On Sun, 13 Jun 1999 22:45:52 +0300 (GMT+0300), Yedidya Bar-david
<[EMAIL PROTECTED]> wrote:

>Hi
>
>[EMAIL PROTECTED] wrote:
>> 
>> HI
>> 
>> I'm looking into a way to make my disk server redundent
>> I tought of making two servers, the same, and mirror
>> their disk.
>> 
>[cut stuff]
>> any ideas ?
>
>There is a project that does something like 'Symmetrical NFS', i.e.
>two (more?) machines have identical sub-trees, every write to one
>of them is written to the other.

Another approach is the one taken by the SAN crowd (SAN = Storage Area
Networks).
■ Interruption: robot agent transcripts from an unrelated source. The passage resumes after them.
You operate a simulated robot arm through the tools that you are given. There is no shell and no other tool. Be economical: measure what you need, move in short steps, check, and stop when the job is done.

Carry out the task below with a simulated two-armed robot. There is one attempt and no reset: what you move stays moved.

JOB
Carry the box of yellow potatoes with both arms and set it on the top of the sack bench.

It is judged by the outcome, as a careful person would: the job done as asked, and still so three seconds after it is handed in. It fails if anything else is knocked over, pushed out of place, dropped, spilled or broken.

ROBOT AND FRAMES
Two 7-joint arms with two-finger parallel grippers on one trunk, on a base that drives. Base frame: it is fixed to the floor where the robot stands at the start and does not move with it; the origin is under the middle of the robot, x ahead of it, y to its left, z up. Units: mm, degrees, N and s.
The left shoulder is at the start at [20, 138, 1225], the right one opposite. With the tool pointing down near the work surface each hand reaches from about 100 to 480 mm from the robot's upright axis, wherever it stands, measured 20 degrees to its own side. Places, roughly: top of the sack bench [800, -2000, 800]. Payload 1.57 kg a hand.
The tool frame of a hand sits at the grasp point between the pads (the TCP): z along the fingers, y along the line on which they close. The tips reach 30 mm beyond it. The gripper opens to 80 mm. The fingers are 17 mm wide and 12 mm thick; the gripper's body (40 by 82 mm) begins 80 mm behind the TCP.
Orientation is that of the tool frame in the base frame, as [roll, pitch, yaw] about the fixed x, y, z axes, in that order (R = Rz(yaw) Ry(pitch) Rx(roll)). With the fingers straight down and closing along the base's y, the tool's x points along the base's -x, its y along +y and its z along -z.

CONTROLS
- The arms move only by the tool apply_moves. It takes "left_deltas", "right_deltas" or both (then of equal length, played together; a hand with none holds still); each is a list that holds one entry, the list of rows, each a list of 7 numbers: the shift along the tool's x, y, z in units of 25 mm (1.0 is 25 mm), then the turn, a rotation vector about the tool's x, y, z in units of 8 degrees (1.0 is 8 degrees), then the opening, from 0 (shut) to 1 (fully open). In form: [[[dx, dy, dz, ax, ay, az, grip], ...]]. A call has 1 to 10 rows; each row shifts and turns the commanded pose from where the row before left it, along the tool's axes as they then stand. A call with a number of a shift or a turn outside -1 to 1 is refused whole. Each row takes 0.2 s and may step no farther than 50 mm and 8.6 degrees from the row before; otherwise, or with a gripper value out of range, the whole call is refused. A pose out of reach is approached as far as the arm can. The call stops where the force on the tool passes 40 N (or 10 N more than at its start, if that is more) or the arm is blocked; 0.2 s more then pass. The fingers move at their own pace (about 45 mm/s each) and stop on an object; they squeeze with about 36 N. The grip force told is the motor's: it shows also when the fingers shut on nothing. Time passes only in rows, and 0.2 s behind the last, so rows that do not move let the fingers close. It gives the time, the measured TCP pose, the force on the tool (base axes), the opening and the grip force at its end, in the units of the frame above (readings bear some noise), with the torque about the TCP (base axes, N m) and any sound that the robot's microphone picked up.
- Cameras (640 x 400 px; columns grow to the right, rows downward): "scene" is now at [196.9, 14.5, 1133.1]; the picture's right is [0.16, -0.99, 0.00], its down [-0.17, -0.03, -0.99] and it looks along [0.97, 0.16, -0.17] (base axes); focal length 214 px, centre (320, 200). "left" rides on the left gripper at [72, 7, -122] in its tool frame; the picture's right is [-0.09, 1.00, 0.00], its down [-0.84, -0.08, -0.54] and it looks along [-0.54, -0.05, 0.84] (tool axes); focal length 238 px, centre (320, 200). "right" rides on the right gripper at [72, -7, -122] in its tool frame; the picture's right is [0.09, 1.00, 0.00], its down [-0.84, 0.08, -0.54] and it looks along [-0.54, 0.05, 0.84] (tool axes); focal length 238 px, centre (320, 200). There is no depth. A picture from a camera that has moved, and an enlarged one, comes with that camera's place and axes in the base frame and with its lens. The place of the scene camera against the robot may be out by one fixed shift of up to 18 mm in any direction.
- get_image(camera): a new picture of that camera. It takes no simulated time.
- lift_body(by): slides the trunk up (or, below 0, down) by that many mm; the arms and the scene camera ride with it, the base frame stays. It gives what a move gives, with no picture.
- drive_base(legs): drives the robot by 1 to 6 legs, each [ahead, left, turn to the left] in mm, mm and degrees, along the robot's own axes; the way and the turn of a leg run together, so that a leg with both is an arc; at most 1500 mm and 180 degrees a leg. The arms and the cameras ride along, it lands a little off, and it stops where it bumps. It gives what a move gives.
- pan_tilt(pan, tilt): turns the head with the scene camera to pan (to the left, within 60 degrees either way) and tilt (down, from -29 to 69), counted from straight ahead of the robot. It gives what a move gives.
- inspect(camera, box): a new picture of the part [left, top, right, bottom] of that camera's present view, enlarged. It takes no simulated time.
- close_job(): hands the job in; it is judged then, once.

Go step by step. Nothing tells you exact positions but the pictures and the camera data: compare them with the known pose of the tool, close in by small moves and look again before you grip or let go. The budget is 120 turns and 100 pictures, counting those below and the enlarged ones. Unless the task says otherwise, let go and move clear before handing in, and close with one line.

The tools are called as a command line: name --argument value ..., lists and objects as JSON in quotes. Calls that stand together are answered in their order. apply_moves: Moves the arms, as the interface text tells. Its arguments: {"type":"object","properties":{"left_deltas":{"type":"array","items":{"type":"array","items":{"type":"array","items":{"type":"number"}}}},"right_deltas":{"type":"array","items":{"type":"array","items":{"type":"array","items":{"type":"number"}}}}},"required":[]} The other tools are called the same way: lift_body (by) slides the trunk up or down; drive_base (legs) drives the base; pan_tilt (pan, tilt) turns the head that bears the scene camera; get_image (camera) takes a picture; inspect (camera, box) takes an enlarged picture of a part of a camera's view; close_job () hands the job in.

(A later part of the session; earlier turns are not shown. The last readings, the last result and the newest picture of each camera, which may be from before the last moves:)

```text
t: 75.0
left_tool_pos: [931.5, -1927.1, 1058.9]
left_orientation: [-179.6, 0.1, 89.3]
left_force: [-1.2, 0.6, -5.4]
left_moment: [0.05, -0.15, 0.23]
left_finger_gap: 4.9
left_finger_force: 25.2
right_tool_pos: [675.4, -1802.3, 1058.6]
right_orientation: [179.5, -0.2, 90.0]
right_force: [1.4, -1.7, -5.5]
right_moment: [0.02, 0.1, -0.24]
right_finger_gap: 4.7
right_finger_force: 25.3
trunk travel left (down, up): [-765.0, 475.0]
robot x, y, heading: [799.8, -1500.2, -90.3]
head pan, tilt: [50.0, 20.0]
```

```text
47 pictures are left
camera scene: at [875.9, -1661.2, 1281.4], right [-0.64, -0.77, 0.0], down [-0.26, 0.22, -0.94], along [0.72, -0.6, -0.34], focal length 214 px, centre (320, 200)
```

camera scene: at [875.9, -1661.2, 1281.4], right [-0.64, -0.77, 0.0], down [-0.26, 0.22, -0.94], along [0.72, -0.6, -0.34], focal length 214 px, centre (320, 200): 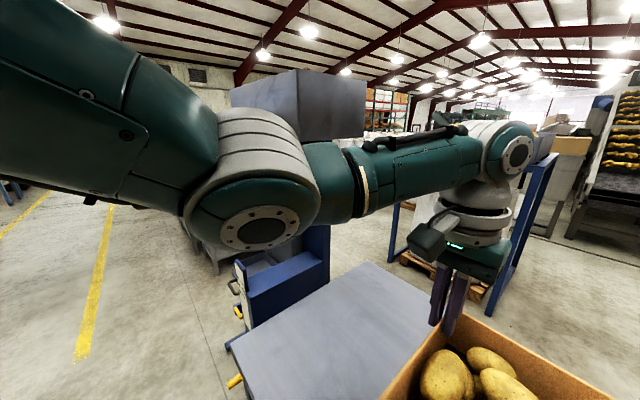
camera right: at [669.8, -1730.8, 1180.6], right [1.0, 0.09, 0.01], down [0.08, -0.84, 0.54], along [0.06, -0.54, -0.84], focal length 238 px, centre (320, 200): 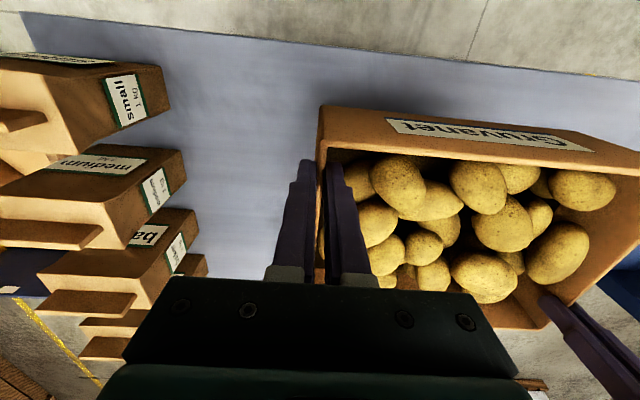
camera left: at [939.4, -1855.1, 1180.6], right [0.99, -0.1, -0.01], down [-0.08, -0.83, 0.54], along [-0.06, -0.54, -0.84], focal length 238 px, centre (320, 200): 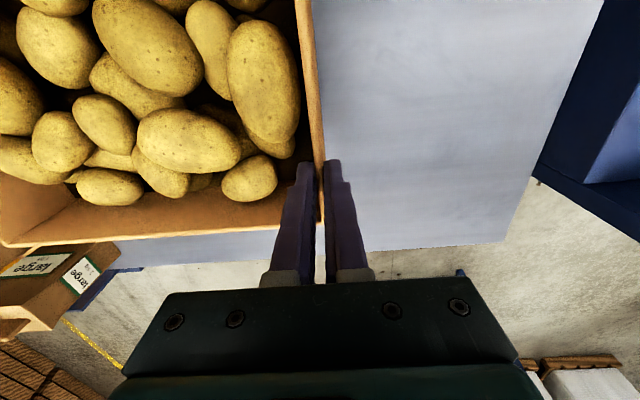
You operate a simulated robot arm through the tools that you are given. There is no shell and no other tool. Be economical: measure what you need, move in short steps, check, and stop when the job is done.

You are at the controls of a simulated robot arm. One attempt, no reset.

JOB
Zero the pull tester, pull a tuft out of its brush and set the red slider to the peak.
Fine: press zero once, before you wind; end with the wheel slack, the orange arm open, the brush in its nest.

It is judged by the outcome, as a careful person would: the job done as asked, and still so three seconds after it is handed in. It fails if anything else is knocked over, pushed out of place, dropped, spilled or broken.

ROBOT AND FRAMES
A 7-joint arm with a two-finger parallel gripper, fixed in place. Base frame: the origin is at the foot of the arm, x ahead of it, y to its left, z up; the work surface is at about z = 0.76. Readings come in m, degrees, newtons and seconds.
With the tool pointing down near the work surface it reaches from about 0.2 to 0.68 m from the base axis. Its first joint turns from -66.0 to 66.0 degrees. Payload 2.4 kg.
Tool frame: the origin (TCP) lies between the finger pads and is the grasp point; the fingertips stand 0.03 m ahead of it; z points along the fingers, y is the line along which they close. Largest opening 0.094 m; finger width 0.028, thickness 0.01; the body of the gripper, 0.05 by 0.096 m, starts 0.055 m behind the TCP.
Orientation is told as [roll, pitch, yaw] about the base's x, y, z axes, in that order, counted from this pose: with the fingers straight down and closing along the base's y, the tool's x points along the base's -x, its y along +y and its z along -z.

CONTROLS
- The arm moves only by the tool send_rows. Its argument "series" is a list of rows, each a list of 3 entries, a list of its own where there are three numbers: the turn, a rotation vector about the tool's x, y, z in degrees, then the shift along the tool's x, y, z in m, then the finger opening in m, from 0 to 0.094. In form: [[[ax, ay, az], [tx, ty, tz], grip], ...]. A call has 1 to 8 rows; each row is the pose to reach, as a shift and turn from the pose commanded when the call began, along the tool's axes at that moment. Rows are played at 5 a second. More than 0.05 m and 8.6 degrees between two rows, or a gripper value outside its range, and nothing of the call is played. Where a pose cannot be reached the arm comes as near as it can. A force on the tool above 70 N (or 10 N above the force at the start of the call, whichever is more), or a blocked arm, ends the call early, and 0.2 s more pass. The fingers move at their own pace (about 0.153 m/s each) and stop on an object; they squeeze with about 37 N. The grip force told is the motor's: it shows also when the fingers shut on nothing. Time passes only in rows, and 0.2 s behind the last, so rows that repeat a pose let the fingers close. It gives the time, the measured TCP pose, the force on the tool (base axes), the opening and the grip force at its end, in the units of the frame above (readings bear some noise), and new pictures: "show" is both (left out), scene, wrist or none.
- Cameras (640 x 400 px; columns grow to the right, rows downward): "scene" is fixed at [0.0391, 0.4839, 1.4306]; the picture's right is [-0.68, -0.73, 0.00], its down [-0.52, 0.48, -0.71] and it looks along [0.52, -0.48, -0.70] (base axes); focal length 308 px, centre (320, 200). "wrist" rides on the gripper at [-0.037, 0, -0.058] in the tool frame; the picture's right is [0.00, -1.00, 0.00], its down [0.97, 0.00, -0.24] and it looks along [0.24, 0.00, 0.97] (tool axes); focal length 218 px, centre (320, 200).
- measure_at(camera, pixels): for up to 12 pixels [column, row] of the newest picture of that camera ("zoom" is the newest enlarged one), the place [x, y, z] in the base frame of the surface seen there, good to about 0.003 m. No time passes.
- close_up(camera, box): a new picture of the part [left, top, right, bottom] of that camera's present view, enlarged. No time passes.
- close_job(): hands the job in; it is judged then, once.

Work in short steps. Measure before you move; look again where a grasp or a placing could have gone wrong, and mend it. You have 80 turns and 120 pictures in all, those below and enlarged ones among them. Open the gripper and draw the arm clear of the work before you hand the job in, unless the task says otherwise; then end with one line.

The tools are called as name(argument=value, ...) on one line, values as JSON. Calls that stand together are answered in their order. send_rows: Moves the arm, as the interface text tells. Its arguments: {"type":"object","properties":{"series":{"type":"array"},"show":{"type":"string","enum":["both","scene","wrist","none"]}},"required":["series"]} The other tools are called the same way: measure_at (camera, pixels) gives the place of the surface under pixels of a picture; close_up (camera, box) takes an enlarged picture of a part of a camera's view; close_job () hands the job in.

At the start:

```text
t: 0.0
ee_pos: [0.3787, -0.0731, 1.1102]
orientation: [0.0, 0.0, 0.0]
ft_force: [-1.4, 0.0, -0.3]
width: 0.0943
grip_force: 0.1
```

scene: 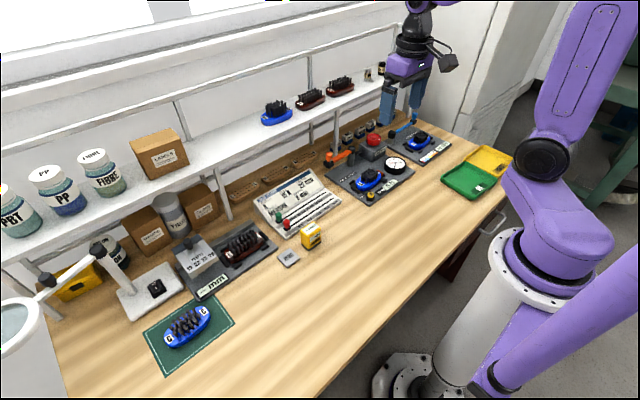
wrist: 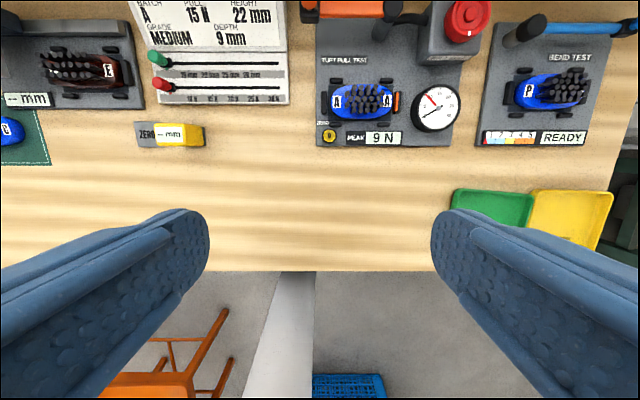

By using Fibre Channel based arrays of multiple disks and machines
it is possible to prevent a single point of failure (disks are in RAID
configuration and there are multiple machines hooked in parallel to the same
array) .

Since the network protocol is now at the block level rather than the
filesystem level, you need a special file system that knows how to "lock"
blocks on the disk before it modifies them, so that multiple machines can
coexsist on the same fibre channel, sharing the same partition, without
corrupting the shared partition.

There is an experimental project for such a file system on Linux. I think it's
called GFS, but you can check freshmeat to be sure.

Also, if you use a Fibre Channel switch, you get great performance as a bonus.